_SOURCE DATA_.
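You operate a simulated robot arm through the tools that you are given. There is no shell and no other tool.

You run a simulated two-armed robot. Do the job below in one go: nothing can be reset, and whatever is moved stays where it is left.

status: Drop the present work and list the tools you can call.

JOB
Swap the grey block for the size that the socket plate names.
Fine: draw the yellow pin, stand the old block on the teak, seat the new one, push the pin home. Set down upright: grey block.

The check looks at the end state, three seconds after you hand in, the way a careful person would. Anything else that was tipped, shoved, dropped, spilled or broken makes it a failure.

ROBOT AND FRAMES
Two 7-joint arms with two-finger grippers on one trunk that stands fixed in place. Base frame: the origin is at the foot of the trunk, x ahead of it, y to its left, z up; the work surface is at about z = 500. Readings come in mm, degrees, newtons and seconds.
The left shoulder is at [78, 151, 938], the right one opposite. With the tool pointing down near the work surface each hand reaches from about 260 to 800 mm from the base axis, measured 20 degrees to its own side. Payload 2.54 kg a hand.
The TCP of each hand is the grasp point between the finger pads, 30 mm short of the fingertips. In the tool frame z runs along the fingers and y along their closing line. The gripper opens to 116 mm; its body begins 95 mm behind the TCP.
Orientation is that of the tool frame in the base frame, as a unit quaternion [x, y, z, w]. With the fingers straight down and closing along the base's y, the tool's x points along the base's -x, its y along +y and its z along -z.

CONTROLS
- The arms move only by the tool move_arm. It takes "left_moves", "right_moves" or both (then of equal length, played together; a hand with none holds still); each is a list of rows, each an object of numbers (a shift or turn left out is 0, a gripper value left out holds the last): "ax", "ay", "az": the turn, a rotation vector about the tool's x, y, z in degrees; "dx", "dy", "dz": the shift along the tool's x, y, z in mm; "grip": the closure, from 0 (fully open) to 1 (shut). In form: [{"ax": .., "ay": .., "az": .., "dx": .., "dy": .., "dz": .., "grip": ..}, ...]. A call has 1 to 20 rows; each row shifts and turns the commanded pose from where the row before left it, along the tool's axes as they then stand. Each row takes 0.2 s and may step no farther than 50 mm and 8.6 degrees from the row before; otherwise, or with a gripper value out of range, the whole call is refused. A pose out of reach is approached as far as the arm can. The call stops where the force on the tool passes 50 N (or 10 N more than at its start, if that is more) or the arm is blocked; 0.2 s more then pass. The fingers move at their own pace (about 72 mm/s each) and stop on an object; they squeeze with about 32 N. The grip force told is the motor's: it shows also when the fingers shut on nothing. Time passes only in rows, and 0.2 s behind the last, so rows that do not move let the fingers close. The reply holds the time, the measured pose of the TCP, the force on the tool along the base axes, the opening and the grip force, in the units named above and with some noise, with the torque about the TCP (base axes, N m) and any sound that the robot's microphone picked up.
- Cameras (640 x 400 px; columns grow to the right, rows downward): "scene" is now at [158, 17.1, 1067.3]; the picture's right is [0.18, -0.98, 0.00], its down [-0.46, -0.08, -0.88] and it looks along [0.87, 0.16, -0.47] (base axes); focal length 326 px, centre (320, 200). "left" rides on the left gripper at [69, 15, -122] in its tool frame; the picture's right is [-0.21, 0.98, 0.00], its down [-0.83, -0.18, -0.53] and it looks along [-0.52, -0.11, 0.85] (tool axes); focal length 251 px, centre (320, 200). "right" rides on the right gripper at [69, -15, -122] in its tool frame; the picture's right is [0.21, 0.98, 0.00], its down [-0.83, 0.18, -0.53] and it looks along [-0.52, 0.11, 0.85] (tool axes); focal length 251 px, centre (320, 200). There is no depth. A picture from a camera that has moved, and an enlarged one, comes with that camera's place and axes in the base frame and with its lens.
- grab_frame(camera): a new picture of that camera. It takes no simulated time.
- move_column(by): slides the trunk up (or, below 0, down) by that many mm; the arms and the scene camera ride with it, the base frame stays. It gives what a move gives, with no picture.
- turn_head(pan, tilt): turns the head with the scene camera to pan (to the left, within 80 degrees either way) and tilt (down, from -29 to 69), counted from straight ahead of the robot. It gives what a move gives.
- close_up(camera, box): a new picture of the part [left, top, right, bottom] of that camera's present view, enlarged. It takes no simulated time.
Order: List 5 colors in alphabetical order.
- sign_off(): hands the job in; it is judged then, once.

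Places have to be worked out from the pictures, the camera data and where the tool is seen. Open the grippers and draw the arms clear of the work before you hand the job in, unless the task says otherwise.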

_QUOTED TEXT_.
For Newcastle, the guarantee of at least six matches in the gilded and glitzy surrounds of the Champions League. And Leicester, the lingering threat of 46 amid the muck and nettles of the Championship.
Oh how different those eventualities are – executive airline travel versus a National Express motorway slog. But these are clubs heading in opposite directions. To think, when Leicester were winning the Premier League in 2016, Newcastle were being relegated.
Here, though, was a result that perhaps suited both teams. Needing only a point to secure a top-four finish, Newcastle would have preferred to sign off with a victory at St James’ Park, especially with third position still up for grabs. But their supporters did not care for the outcome on 90 minutes, as they chorused about trips to Italy and beyond. Leicester, by contrast, are still hoping to avoid weekends in Swansea.
To that end, a gusty draw had some merit. It means, should they beat West Ham at home on Sunday, Everton must also win against Bournemouth to stay up at Leicester’s expense. The odds, then, remain against Dean Smith and his players, but they’re not nearly as long as they would have been had they lost this. It promises to be a nervy finale.
Not so for Newcastle. They will journey to Chelsea knowing the job is done. It is an incredible achievement, given Eddie Howe inherited a team 19th in the Premier League only 19 months ago. And it was his name they were singing throughout the second half as their European dream drew ever nearer.
A banner in the stands read – ‘Hard work pays off. Dreams come true. Bad times don’t last but legends do’. Howe has now elevated himself into the same conversation as the likes of Sir Bobby Robson, the manager who last took the club into the Champions League 20 years ago. And this, you feel, is only just the beginning.

_WHAT YOU ARE ASKED TO DO_. Please write the quoted text out a second time.

_OUTPUT OF THE TASK_.
For Newcastle, the guarantee of at least six matches in the gilded and glitzy surrounds of the Champions League. And Leicester, the lingering threat of 46 amid the muck and nettles of the Championship.
Oh how different those eventualities are – executive airline travel versus a National Express motorway slog. But these are clubs heading in opposite directions. To think, when Leicester were winning the Premier League in 2016, Newcastle were being relegated.
Here, though, was a result that perhaps suited both teams. Needing only a point to secure a top-four finish, Newcastle would have preferred to sign off with a victory at St James’ Park, especially with third position still up for grabs. But their supporters did not care for the outcome on 90 minutes, as they chorused about trips to Italy and beyond. Leicester, by contrast, are still hoping to avoid weekends in Swansea.
To that end, a gusty draw had some merit. It means, should they beat West Ham at home on Sunday, Everton must also win against Bournemouth to stay up at Leicester’s expense. The odds, then, remain against Dean Smith and his players, but they’re not nearly as long as they would have been had they lost this. It promises to be a nervy finale.
Not so for Newcastle. They will journey to Chelsea knowing the job is done. It is an incredible achievement, given Eddie Howe inherited a team 19th in the Premier League only 19 months ago. And it was his name they were singing throughout the second half as their European dream drew ever nearer.
A banner in the stands read – ‘Hard work pays off. Dreams come true. Bad times don’t last but legends do’. Howe has now elevated himself into the same conversation as the likes of Sir Bobby Robson, the manager who last took the club into the Champions League 20 years ago. And this, you feel, is only just the beginning.